WHO Frequently Asked Questions about H1N1
Is it safe to eat pork and pork products?
Yes. H1N1 influenza has not been shown to be transmissible to people through eating properly handled and prepared pork (pig meat) or other products derived from pigs. The H1N1 influenza virus is killed by cooking temperatures of 160°F/70°C, corresponding to the general guidance for the preparation of pork and other meat
Is there a human vaccine to protect from H1N1 influenza?
There are no vaccines that contain the current H1N1 influenza virus causing illness in humans. It is not known whether current human seasonal influenza vaccines can provide any protection. Influenza viruses change very quickly. It is important to develop a vaccine against the currently circulating virus strain for it to provide maximum protection to the vaccinated people. This is why WHO needs access to as many viruses as possible in order to select the most appropriate candidate vaccine virus.
How can I protect myself from getting H1N1 influenza from infected people?
To protect yourself, practice general preventive measures for influenza:
- Avoid close contact with people who appear unwell and have a fever and or cough.
- Wash your hands with soap and water frequently and thoroughly at least 15 seconds.
- Practice good health habits including adequate sleep, eating nutritious food, and keeping physically active.
- Try to provide the ill person a separate section in the house.
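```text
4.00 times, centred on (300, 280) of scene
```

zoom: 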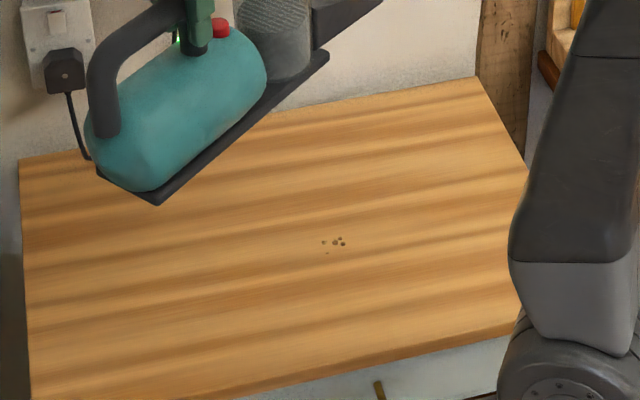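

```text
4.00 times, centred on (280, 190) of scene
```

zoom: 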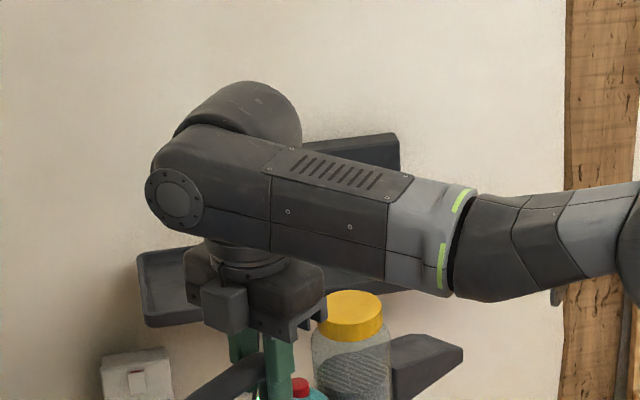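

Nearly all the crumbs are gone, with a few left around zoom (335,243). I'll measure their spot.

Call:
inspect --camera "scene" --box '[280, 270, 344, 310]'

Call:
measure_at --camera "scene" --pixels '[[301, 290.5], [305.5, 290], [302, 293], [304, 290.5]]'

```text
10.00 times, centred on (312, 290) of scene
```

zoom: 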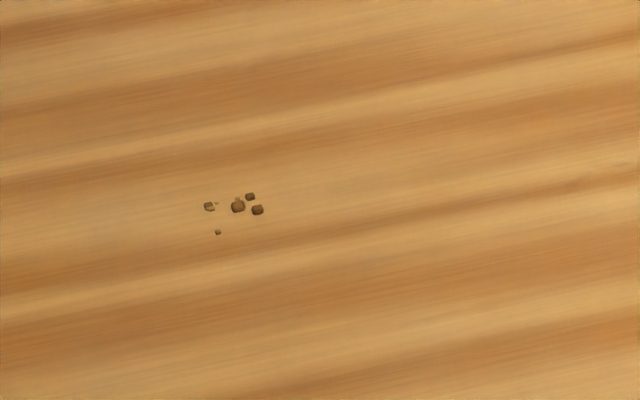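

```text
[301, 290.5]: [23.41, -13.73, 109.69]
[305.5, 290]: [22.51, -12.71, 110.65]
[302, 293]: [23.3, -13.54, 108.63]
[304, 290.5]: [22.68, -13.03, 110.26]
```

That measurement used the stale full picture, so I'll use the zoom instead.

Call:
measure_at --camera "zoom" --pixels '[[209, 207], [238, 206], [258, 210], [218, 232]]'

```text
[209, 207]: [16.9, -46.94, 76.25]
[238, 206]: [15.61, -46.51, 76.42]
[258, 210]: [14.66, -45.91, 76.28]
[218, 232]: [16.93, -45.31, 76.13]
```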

If this is not possible, keep the person at least 6 feet in distance from others.
- Cover mouth and nose when caring for the ill person.
- Wash your hands with soap and water thoroughly after each contact with the ill person.
- Try to improve the air flow in the area where the ill person stays. Use doors and windows to take advantage of breezes.
- Keep the environment clean with readily available household cleaning agents.
If you feel unwell, and have a high fever (100 degrees or higher), cough and/or sore throat:
- Stay at home. Do not go to work, school and avoid crowds.
- Rest and take plenty of fluids.
- Cover your mouth and nose with disposable tissues when coughing and sneezing and dispose of the used tissues properly.
- Wash your hands with soap and water frequently and thoroughly, especially after coughing or sneezing.
- Inform family and friends about your illness and seek help for household chores that require contact with other people such as shopping.
If you need medical attention:
- Contact your doctor or healthcare provider. Before traveling to see them report your symptoms. Explain why you think you may have the H1N1 influenza (for example, if you have recently traveled to a country or city where there is a H1N1 influenza outbreak in humans). Follow the advice given to you for care.
- If it is not possible to contact your healthcare provider in advance, communicate your suspicion of having H1N1 influenza immediately upon arrival at the healthcare facility.